Sirolimus (rapamycin) is a macrocyclic lactone isolated from a strain of Streptomyces hygroscopicus that inhibits the mammalian target of rapamycin (mTOR)-mediated signal-transduction pathways, resulting in the arrest of cell cycle of various cell types, including T- and B-lymphocytes. Sirolimus has been demonstrated to prolong graft survival in various animal models of transplantation, ranging from rodents to primates for both heterotopic, as well as orthotopic organ grafting, bone marrow transplantation and islet cell grafting.

In human clinical renal transplantation, sirolimus in combination with ciclosporin (cyclosporine) efficiently reduces the incidence of acute allograft rejection. Because of the synergistic effect of sirolimus on ciclosporin-induced nephrotoxicity, a prolonged combination of the two drugs inevitably leads to progressive irreversible renal allograft damage. Early elimination of calcineurin inhibitor therapy or complete avoidance of the latter by using sirolimus therapy is the optimal strategy for this drug. Prospective randomised phase II and III clinical studies have confirmed this approach, at least for recipients with a low to moderate immunological risk. For patients with a high immunological risk or recipients exposed to delayed graft function, sirolimus might not constitute the best therapeutic choice — despite its ability to enable calcineurin inhibitor sparing in the latter situation — because of its anti-proliferative effects on recovering renal tubular cells. Whether lower doses of sirolimus or a combination with a reduced dose of tacrolimus would be advantageous in these high risk situations remains to be determined.

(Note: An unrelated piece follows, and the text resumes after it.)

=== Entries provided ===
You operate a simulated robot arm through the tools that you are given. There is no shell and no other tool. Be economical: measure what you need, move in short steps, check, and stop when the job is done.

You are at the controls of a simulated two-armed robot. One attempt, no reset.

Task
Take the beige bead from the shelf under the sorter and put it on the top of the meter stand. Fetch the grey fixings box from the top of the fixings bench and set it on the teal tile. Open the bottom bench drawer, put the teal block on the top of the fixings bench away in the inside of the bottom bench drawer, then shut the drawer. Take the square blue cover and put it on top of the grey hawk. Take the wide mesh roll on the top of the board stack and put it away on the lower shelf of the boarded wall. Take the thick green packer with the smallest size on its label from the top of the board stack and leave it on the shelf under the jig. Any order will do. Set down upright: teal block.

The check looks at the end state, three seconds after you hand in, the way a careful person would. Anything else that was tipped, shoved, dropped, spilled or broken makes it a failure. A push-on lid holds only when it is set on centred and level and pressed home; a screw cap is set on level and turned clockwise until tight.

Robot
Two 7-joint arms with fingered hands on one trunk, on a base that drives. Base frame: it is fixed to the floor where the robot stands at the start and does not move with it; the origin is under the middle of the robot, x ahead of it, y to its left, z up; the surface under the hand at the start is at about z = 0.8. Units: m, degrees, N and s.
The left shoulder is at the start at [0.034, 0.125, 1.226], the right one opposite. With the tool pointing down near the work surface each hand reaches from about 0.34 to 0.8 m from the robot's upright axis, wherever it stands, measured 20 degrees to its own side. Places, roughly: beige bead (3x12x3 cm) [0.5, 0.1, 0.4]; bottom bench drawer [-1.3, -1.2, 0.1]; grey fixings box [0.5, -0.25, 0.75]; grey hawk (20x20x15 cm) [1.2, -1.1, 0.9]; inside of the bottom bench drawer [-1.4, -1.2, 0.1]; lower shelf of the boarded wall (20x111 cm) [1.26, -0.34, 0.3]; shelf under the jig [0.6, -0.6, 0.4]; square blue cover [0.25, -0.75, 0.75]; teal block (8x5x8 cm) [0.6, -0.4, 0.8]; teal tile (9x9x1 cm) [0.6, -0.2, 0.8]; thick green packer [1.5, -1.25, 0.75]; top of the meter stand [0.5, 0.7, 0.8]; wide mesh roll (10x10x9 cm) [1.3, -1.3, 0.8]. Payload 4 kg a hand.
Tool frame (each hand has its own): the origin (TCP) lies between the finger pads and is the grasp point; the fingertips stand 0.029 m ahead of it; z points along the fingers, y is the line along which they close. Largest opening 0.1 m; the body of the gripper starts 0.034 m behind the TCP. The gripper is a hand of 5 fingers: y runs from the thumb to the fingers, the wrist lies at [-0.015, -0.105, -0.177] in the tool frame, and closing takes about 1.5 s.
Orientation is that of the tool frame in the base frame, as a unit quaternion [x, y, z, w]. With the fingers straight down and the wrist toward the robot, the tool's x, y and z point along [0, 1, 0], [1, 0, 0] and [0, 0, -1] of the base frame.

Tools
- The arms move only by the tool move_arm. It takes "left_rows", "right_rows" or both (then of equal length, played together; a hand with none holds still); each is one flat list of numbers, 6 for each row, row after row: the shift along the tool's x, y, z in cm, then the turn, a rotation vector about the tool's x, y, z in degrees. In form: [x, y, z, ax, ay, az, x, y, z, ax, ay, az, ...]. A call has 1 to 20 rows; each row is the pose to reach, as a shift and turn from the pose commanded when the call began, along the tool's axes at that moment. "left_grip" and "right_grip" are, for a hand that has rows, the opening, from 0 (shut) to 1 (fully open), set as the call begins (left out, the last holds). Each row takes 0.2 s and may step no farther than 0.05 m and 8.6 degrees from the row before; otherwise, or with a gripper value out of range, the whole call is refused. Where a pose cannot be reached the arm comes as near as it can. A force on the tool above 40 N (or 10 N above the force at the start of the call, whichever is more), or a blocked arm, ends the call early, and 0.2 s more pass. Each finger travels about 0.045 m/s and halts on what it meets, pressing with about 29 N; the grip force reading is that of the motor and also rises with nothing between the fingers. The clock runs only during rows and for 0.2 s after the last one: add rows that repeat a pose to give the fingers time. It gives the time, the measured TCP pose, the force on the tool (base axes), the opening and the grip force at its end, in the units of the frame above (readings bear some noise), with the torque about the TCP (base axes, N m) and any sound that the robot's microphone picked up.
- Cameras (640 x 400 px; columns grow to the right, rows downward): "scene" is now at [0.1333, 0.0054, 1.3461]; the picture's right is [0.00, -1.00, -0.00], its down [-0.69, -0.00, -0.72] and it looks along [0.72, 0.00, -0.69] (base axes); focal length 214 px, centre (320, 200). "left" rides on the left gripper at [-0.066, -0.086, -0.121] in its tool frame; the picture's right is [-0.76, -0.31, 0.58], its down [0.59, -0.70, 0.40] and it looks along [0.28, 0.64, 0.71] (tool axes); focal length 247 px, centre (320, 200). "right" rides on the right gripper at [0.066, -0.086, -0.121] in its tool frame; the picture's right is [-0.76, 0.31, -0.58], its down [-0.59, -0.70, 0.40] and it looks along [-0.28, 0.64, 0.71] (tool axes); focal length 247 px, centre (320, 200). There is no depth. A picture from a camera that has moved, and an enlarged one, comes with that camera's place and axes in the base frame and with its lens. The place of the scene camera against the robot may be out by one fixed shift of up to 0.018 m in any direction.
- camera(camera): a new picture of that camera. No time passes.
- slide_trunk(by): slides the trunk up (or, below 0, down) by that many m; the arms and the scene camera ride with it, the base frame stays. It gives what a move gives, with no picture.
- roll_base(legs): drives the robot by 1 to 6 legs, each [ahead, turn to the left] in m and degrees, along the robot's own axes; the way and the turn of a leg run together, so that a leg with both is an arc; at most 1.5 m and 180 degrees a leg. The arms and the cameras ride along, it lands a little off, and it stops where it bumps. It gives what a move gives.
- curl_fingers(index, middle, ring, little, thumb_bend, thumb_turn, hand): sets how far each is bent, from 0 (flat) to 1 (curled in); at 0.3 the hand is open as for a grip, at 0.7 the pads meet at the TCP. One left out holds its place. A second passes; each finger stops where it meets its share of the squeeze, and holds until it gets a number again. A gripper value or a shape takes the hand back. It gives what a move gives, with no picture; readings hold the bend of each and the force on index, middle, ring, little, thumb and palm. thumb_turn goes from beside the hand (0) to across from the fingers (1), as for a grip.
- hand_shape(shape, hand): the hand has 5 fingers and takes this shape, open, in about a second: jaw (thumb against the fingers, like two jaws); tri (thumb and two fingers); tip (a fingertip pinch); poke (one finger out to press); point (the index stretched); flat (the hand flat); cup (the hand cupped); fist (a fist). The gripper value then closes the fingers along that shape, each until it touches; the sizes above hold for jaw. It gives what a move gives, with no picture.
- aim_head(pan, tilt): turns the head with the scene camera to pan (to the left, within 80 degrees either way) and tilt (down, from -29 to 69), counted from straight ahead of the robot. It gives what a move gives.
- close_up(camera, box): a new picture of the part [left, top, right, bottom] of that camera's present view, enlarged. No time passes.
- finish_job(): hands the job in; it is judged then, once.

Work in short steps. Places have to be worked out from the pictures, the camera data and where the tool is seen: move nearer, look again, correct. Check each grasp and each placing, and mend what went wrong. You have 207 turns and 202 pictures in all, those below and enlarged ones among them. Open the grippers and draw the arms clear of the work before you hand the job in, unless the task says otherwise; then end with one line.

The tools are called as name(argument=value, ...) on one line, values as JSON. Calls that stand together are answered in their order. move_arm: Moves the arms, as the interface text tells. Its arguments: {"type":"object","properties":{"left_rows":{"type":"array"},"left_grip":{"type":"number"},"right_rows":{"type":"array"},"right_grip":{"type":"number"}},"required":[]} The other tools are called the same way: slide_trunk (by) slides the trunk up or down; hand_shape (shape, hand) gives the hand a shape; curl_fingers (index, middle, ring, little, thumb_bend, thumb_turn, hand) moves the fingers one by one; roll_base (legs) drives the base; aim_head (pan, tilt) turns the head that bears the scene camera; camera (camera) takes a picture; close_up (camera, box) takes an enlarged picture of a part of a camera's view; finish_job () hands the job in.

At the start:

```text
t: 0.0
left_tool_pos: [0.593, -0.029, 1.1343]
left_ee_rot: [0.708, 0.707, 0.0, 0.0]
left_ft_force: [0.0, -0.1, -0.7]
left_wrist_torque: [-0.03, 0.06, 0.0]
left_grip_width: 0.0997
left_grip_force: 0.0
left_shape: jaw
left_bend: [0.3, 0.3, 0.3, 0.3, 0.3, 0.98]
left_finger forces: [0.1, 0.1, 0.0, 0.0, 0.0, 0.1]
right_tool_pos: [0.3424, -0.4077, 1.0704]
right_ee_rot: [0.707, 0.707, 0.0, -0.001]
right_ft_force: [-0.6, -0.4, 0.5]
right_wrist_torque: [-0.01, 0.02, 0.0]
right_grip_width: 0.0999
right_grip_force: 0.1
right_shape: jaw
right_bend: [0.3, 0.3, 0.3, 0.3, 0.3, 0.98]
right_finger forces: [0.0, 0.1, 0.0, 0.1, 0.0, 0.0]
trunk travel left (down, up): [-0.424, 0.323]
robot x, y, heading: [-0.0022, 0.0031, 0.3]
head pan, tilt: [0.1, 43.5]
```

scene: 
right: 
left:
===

Clinically relevant adverse effects of sirolimus that require a specific therapeutic response or can potentially influence short- and long-term patient morbidity and mortality as well as graft survival include hypercholesterolaemia, hypertriglyceridaemia, infectious and non-infectious pneumonia, anaemia, lymphocele formation and impaired wound healing. These drug-related adverse effects are important determinants in the choice of a tailor-made immunosuppressive drug regimen that complies with the individual patient risk profile. Equally important in the latter decision is the lack of severe intrinsic nephrotoxicity associated with sirolimus and its advantageous effects on arterial hypertension, post-transplantation diabetes mellitus and esthetic changes induced by calcineurin inhibitors. Mild and transient thrombocytopenia, leukopenia, gastrointestinal adverse effects and mucosal ulcerations are all minor complications of sirolimus therapy that have less impact on the decision for choosing this drug as the basis for tailor-made immunosuppressive therapy.

It is clear that sirolimus has gained a proper place in the present-day immunosuppressive armament used in renal transplantation and will contribute to the development of a tailor-made immunosuppressive therapy aimed at fulfilling the requirements outlined by the individual patient profile.